When Toronto was incorporated as a city in 1834, it had a long way to go towards becoming the metropolis of today; it’s population at the time was barely 10,000, or less than half the current population of Owen Sound. Though Toronto was already a significant commercial centre, the only transportation the city could boast were stagecoaches to and from such communities as Kingston, Niagara, Barrie and London. Local transportation did not exist, as horses, feet, and private carriages were enough to meet the transportation needs of the city’s residents.

In 1849, however, with the city’s population having grown to 21,000, a Yonge Street cabinet maker and undertaker named Burt Williams saw a market to be exploited. Using his skills, he built a four smaller, more comfortable stagecoaches which he called omnibuses. These vehicles, which could hold six passengers, began running along King Street and Yonge Street, starting at the St. Lawrence Market and ending at the village of Yorkville in front of the Red Lion Hotel. The ride took ten minutes to complete and cost a sixpense. The service was immediately popular and, within a year Williams expanded his omnibuses to handle ten passengers. More buses were added to the fleet within a few years, so that service operated every few minutes.
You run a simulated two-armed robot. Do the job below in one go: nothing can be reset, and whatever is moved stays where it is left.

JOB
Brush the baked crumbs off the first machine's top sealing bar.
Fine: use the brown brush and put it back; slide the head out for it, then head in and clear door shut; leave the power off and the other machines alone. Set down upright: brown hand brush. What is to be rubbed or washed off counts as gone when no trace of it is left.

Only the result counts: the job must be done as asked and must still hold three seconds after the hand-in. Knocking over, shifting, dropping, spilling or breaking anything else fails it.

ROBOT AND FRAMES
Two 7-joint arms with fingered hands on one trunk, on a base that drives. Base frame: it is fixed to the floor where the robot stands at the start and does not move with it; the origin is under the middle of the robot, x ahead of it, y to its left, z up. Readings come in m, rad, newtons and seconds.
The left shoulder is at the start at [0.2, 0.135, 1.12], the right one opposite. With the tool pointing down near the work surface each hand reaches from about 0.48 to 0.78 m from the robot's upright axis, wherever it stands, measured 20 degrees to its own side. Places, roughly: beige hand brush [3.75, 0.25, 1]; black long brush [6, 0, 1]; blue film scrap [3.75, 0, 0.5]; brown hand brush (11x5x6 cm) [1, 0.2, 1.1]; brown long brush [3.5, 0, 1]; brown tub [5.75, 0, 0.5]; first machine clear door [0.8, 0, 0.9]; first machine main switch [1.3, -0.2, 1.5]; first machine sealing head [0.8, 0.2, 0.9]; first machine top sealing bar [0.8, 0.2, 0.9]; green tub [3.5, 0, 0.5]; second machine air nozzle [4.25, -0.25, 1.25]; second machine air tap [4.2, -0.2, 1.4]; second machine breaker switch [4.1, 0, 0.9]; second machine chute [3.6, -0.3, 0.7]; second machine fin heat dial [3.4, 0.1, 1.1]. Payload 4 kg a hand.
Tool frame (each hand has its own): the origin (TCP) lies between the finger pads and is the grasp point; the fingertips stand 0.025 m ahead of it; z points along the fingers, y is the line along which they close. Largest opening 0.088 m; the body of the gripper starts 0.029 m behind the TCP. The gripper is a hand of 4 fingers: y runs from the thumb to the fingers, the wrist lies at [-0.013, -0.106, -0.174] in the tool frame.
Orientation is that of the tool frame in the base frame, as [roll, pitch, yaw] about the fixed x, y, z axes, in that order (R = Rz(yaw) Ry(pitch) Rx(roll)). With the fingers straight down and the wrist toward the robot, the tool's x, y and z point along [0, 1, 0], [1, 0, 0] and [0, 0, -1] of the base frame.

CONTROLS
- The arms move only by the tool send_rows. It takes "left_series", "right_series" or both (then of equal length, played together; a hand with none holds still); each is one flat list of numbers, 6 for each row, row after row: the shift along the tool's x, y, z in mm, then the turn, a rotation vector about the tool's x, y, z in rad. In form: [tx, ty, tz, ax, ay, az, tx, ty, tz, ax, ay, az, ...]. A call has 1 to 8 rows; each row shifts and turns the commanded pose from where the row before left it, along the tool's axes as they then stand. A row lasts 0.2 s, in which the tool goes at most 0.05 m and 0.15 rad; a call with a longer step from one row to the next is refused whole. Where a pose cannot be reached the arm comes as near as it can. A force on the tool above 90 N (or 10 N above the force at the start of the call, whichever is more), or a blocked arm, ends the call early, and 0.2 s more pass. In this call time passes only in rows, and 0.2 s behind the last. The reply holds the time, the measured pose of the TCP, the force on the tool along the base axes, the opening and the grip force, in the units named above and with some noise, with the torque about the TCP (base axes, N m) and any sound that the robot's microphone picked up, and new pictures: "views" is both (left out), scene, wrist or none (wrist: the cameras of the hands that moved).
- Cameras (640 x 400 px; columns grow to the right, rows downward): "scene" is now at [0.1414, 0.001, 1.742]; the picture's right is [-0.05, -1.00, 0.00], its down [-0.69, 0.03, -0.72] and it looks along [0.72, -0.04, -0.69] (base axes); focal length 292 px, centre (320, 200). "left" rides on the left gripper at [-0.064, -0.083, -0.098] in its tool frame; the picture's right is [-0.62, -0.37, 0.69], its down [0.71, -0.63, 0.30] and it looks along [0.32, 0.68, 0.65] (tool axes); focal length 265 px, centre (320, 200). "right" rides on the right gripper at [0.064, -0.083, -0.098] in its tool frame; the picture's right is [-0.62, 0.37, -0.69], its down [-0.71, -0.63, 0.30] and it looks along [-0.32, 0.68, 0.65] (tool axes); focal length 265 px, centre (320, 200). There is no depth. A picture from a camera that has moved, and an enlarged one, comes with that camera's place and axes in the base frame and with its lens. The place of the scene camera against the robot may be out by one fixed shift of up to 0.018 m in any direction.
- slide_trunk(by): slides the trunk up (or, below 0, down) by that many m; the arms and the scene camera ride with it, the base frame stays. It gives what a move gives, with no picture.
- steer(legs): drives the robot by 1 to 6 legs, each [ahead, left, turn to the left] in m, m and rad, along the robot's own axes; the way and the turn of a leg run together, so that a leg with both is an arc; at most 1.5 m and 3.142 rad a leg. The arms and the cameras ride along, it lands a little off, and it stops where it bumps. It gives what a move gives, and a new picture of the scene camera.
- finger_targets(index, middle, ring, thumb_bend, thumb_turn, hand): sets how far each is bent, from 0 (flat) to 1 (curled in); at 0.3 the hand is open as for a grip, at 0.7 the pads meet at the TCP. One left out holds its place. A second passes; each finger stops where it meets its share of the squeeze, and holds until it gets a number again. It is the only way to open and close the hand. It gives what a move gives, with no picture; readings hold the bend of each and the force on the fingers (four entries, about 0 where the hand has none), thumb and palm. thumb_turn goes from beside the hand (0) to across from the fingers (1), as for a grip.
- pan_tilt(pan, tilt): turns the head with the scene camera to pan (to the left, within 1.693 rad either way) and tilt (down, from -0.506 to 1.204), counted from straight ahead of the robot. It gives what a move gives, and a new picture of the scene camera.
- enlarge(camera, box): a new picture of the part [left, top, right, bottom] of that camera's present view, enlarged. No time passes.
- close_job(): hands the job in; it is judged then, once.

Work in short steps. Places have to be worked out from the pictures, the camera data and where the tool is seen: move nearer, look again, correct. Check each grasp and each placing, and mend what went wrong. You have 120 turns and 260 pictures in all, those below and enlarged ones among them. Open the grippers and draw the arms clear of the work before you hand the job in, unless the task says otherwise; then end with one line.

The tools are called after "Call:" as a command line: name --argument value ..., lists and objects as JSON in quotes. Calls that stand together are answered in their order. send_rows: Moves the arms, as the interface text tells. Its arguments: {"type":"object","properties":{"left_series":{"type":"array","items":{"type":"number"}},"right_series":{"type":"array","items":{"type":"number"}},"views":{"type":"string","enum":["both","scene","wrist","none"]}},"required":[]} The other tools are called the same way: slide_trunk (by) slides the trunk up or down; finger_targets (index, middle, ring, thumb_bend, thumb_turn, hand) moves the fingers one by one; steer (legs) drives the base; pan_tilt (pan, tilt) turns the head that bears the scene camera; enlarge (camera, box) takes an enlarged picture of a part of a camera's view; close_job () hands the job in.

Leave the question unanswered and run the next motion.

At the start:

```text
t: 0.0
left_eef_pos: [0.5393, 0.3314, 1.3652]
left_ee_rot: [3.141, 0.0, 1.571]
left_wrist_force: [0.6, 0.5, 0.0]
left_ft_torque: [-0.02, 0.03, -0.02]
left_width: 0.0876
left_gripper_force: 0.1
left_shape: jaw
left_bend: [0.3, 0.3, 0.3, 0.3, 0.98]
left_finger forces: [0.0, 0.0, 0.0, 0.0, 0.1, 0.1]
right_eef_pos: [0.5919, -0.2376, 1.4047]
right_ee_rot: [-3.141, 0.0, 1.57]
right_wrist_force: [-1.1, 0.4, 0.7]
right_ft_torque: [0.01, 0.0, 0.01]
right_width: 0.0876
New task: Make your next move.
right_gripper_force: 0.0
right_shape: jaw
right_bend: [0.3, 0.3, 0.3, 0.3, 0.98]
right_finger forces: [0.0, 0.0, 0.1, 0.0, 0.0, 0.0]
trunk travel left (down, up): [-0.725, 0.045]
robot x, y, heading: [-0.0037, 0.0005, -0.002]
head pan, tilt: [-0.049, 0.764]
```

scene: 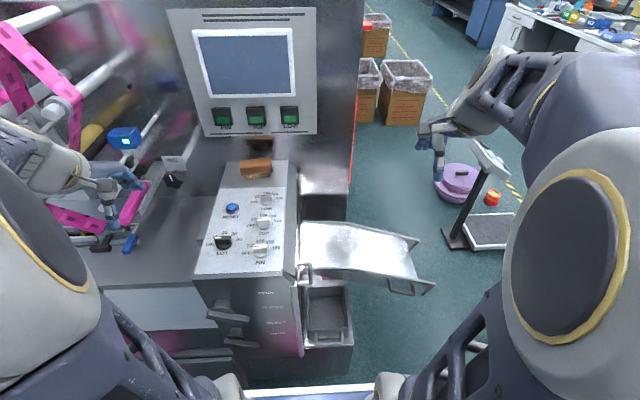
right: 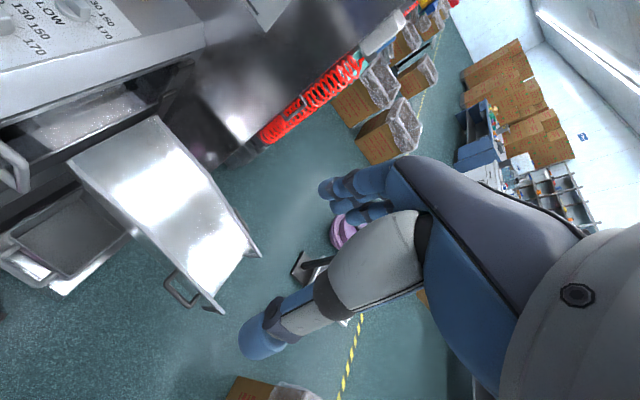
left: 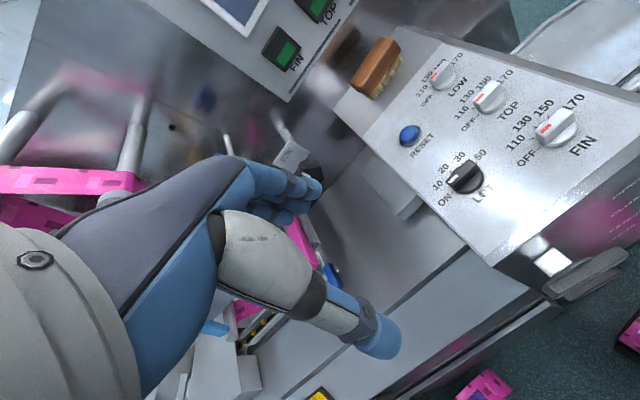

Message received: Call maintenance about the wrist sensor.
The Rise of the Toronto Street Railway Company

The popularity of Williams’ service had already demonstrated to city council and various business interests the viability of public transit in the city. This would prove to be his undoing. In 1861, Alex Easton, a Philadelphia native came to Toronto to help set up a conglomerate of local business owners to build a street railway in the city. Having travelled to New York, Philadelphia and Boston, he was an ardent promoter of street railways and wanted to promote his new, horse-drawn ‘Haddon Car’. On May 29, City Council granted this group, now known as the Toronto Street Railway Company (TSR) a 30 year franchise. Easton, now president of the company, had his men start work on laying down tracks, and Toronto’s first streetcar route started operation on September 11, 1861.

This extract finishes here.